- **BRIEF A**:
In the passage, find "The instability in" and reproduce everything up to and including "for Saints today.".

- **PASSAGE**:
The instability in their personal, family, and social lives was reflected in their fear that changes in the agrarian extended family portended extensive social disintegration. [They] failed to recognize the rise of the nuclear family as a form of kinship more compatible with [...] market forces, separation of work from the household, and the necessity of geographic mobility. [3]
Indeed, contrary to modern LDS family custom, the nascent Mormon ideology allowed the early Saints to resist the “trend toward the nuclear family,” presented as the model for Saints today.
The early Saints instead participated in a working theology that attempted to bring about the city of God, or Zion––a society that bridged the gaps between any individual families, and, more radically, between the living and the dead. In a sometimes violently changing world, nothing gave them “more [permanence] than the family.” [4]
Kirtland
It is during the Church’s Ohio period that one can observe the first major departure from the familial/marital norms of the day. It is likely that Joseph Smith’s first polygamist relationship took place sometime between 1831 and 1835, when he became involved with a young woman called Fanny Alger. (She would have been between 14 and 19 in this period.) It is difficult to ascertain the facts precisely, due to “conflicting accounts.” [5]
Todd Compton suggests that Joseph began to practice polygamy (in this case, with Fanny) about 1833, ten years before the revelation on polygamy was written and promulgated. Their relationship was short-lived; in 1836 Alger left for Indiana, where she remarried and bore her new husband nine children. [6]
Evidently, this relationship was shocking to contemporary sensibilities. Oliver Cowdery referred to it as a “dirty, nasty, filthy affair.” It was for this comment and others on the subject that he was excommunicated. Joseph Smith was very careful before the excommunication proceedings that Cowdery should clarify that Joseph had never “termed the Alger affair adulterous,” though he did not deny that he had a relationship with the girl. [7]
In the mid-1870’s, Martin Harris gave an interview, during the course of which he said that he,
[...] supposing that Joe was innocent [of the rumors about the Alger relationship], told him to take no notice of the girl, that she was full of the devil [...] but Joe Smith acknowledged that there was more truth than poetry in what the girl said. Harris then said he would have nothing to do in the matter, Smith could get out of the trouble the best way he knew how. [8]
Harris went on to explain that he believed that “God had rejected” the church, though he did feel “Mormonism was the pure gospel of Christ when it was first revealed.” The extent to which he thought the Alger affair entered into God’s rejection of the Saints remains unclear.

- **BRIEF B**:
Look through the data below and extract, unchanged, the lines from the one that contains "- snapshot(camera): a" to the one that contains "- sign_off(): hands", both included. Use a numbered list and skip empty lines.

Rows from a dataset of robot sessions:
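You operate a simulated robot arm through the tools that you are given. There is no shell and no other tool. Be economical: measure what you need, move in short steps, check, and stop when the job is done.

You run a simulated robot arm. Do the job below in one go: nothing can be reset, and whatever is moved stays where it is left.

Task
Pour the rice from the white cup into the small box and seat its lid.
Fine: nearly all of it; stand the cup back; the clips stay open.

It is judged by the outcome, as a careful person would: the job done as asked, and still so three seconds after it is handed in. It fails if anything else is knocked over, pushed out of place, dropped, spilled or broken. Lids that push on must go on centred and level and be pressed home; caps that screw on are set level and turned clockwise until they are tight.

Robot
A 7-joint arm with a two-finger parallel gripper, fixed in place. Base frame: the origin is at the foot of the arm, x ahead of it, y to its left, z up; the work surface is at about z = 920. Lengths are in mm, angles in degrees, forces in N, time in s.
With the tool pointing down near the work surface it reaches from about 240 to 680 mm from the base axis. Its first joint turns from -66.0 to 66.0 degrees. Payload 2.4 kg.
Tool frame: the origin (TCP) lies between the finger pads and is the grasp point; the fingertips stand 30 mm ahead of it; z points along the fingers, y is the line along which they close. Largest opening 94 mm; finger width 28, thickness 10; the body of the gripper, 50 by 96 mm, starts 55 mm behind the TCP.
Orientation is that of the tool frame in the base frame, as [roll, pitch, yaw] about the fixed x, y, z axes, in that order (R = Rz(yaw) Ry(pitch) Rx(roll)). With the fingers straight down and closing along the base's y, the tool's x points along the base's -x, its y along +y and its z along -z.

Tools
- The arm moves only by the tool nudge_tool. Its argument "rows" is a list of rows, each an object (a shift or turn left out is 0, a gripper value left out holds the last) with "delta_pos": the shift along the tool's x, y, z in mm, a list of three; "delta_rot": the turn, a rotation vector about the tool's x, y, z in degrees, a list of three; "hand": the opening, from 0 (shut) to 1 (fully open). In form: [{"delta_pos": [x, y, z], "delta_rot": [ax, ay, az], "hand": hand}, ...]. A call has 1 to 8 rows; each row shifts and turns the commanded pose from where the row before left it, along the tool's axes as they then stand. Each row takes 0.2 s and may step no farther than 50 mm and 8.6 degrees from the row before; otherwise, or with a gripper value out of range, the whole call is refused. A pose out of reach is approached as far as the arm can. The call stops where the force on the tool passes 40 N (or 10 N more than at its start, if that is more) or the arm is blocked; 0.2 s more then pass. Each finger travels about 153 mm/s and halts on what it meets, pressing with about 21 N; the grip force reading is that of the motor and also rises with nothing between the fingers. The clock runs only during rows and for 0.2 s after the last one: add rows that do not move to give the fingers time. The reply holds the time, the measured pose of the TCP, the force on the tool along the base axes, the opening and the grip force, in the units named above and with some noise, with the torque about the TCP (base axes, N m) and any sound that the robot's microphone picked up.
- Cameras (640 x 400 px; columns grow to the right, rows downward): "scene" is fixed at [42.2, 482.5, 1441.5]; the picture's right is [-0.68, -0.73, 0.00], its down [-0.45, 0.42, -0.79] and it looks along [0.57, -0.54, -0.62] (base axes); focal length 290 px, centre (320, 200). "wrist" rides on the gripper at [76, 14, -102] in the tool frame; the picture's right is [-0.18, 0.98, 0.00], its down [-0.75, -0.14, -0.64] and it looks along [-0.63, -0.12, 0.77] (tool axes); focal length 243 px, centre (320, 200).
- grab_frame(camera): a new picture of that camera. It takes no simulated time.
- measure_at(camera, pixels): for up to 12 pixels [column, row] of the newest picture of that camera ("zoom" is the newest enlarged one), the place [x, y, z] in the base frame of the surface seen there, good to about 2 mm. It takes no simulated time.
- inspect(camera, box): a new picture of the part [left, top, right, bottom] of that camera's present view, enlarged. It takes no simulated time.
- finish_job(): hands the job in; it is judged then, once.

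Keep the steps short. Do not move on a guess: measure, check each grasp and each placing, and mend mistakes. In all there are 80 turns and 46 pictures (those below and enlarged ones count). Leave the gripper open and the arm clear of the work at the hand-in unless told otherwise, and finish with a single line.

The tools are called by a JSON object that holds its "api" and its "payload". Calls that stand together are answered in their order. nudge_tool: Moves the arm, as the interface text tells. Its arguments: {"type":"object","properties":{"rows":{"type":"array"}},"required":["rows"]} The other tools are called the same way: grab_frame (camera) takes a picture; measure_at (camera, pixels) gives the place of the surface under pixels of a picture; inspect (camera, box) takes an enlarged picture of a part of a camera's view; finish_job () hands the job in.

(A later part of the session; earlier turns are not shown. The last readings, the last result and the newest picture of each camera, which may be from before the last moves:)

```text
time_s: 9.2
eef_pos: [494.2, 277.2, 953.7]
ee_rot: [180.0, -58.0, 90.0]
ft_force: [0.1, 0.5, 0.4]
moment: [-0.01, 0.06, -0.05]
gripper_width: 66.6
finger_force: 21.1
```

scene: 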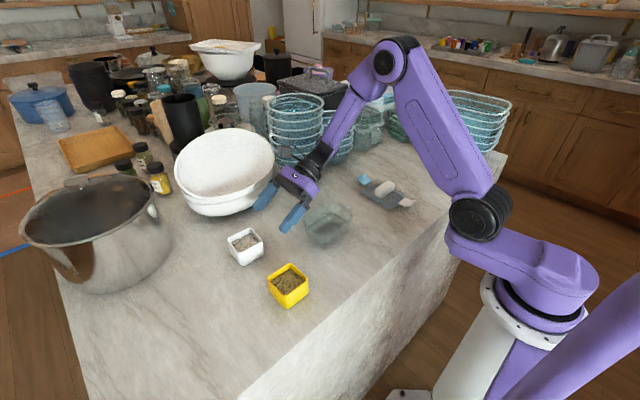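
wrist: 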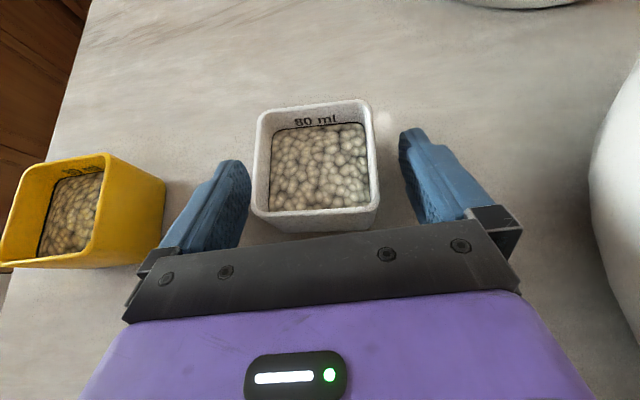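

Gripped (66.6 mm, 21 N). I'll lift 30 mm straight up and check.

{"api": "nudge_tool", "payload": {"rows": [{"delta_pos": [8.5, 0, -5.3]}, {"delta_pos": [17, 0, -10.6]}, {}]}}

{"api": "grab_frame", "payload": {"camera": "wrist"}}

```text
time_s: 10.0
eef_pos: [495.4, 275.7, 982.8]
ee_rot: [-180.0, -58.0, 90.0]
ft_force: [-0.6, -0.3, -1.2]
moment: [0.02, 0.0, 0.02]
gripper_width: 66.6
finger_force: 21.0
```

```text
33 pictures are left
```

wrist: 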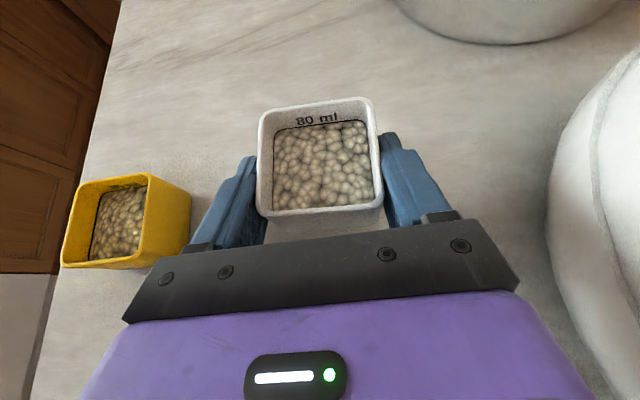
--
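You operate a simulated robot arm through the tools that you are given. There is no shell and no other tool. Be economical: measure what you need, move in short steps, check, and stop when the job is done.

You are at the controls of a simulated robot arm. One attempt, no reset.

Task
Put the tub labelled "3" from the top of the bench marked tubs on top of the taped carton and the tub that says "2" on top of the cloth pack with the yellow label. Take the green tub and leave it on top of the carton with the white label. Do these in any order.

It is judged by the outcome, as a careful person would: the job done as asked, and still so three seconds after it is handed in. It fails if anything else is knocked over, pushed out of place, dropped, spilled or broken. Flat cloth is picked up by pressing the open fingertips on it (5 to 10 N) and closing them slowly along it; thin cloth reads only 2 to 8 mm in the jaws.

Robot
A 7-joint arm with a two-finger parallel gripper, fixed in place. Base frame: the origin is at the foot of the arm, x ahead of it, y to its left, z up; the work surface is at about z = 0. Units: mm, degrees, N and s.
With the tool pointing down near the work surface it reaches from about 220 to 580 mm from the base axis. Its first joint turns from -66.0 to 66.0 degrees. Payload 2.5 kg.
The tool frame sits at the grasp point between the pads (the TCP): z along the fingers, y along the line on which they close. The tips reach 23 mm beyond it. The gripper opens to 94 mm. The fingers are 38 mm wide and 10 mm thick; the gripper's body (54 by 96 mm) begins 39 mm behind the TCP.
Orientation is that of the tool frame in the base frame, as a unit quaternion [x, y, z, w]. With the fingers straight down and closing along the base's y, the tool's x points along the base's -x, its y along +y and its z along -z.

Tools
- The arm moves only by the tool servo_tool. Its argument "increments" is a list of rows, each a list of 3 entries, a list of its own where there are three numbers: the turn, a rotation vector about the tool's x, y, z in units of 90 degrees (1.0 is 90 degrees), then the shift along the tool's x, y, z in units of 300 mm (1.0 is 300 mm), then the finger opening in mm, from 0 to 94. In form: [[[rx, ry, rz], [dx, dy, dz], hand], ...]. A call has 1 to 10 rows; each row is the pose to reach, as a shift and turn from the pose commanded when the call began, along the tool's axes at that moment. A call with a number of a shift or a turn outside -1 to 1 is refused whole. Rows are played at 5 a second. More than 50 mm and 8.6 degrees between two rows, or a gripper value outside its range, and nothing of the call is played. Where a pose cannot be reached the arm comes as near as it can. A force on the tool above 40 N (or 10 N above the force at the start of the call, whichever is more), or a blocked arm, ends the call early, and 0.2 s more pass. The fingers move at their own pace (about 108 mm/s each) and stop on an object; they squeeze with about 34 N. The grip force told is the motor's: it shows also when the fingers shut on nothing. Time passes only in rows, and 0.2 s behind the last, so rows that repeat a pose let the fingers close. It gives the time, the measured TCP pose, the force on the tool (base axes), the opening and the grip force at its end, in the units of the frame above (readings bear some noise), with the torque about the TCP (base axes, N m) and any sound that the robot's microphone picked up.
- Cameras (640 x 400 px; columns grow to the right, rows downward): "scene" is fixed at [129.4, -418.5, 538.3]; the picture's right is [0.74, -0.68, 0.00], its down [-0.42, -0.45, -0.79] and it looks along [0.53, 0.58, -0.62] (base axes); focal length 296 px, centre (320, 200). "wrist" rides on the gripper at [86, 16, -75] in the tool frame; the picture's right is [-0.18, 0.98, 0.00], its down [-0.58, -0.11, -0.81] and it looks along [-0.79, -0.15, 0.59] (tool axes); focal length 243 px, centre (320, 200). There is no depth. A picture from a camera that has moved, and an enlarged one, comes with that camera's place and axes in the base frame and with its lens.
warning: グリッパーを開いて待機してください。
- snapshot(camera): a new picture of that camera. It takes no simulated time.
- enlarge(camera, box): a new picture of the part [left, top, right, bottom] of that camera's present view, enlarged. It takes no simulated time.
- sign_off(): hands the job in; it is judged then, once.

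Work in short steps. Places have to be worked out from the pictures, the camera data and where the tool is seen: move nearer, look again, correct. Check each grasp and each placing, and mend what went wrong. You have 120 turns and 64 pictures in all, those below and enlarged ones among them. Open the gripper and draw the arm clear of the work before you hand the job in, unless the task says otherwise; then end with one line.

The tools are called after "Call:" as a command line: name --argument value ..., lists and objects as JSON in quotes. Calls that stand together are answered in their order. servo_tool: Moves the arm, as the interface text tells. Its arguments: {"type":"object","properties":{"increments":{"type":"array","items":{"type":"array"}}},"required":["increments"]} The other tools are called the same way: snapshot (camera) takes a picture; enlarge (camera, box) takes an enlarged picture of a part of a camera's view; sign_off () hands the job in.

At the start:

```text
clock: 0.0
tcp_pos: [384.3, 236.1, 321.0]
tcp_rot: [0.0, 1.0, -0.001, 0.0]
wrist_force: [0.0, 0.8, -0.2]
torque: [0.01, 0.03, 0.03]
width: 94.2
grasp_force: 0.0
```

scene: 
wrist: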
==
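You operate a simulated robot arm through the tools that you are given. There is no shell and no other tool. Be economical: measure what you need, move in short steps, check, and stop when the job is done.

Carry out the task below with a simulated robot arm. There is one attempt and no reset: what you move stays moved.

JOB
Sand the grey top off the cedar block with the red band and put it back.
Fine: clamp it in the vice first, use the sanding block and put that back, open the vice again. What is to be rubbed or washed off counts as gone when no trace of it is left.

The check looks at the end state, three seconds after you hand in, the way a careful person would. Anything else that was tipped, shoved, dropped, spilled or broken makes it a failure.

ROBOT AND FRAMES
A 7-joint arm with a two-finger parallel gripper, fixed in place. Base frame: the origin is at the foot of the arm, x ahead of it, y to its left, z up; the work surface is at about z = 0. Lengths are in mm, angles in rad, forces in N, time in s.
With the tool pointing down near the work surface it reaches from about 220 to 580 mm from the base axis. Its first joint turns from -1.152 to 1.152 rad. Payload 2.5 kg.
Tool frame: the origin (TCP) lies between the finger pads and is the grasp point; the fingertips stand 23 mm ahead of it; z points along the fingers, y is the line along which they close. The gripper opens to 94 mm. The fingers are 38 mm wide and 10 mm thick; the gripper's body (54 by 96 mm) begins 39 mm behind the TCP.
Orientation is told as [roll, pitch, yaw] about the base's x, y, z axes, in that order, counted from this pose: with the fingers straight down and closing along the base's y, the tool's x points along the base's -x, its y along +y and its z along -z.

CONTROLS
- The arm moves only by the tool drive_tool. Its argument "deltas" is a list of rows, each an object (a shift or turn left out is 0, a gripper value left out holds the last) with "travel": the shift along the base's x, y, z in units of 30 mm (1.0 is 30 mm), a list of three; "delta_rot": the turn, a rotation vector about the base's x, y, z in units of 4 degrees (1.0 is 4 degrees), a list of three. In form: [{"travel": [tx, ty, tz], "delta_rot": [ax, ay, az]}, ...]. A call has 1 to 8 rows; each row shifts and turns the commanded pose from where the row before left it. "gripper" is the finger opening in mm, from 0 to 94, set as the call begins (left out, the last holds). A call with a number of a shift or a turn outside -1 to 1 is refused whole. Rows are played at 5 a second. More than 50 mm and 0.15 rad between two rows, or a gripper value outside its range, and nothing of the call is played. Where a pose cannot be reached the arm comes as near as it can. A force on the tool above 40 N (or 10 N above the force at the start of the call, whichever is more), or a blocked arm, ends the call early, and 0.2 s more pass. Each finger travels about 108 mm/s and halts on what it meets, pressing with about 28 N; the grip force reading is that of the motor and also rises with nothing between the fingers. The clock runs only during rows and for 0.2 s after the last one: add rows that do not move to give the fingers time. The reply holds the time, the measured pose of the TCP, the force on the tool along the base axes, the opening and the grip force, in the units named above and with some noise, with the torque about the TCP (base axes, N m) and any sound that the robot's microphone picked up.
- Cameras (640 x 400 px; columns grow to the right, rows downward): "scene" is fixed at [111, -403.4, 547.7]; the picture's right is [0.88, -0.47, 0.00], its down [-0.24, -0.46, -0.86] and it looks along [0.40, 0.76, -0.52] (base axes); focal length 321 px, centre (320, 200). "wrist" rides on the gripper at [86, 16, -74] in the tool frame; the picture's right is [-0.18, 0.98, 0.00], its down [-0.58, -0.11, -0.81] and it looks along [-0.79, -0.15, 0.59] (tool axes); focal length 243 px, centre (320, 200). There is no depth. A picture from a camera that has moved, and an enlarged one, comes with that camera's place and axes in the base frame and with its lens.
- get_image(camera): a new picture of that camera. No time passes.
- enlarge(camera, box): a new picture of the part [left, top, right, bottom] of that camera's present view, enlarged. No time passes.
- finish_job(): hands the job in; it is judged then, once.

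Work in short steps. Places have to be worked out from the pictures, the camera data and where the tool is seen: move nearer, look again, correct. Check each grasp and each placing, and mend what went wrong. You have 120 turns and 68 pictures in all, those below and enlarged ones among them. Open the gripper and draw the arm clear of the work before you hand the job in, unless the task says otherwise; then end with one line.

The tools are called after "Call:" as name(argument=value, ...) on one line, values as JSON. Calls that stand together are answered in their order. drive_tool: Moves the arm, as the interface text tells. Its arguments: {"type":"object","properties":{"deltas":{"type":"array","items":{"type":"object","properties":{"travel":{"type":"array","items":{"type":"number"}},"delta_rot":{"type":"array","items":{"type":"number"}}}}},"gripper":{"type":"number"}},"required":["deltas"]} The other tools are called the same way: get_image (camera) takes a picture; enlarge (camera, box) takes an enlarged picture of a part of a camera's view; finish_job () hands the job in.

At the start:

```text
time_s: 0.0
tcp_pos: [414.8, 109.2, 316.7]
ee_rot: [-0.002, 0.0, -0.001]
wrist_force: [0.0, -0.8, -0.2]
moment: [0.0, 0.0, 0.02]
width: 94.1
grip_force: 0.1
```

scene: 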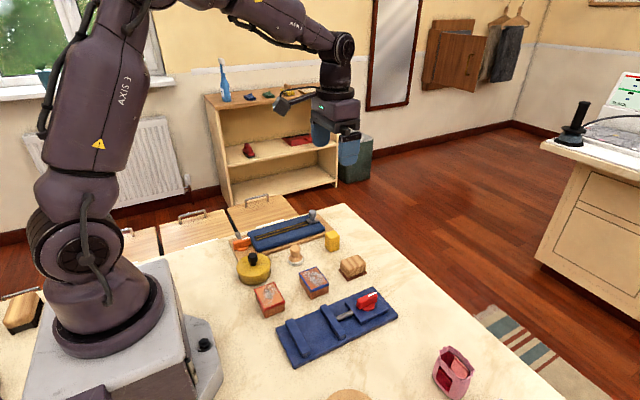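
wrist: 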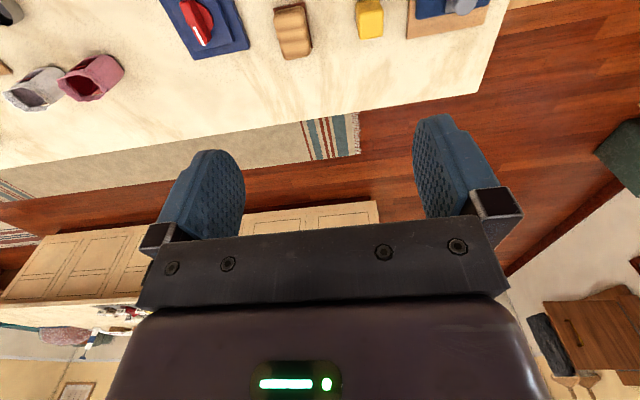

- **EXERCISE SOLUTION A**:
The instability in their personal, family, and social lives was reflected in their fear that changes in the agrarian extended family portended extensive social disintegration. [They] failed to recognize the rise of the nuclear family as a form of kinship more compatible with [...] market forces, separation of work from the household, and the necessity of geographic mobility. [3]
Indeed, contrary to modern LDS family custom, the nascent Mormon ideology allowed the early Saints to resist the “trend toward the nuclear family,” presented as the model for Saints today.

- **EXERCISE SOLUTION B**:
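1. - snapshot(camera): a new picture of that camera. It takes no simulated time.
2. - enlarge(camera, box): a new picture of the part [left, top, right, bottom] of that camera's present view, enlarged. It takes no simulated time.
3. - sign_off(): hands the job in; it is judged then, once.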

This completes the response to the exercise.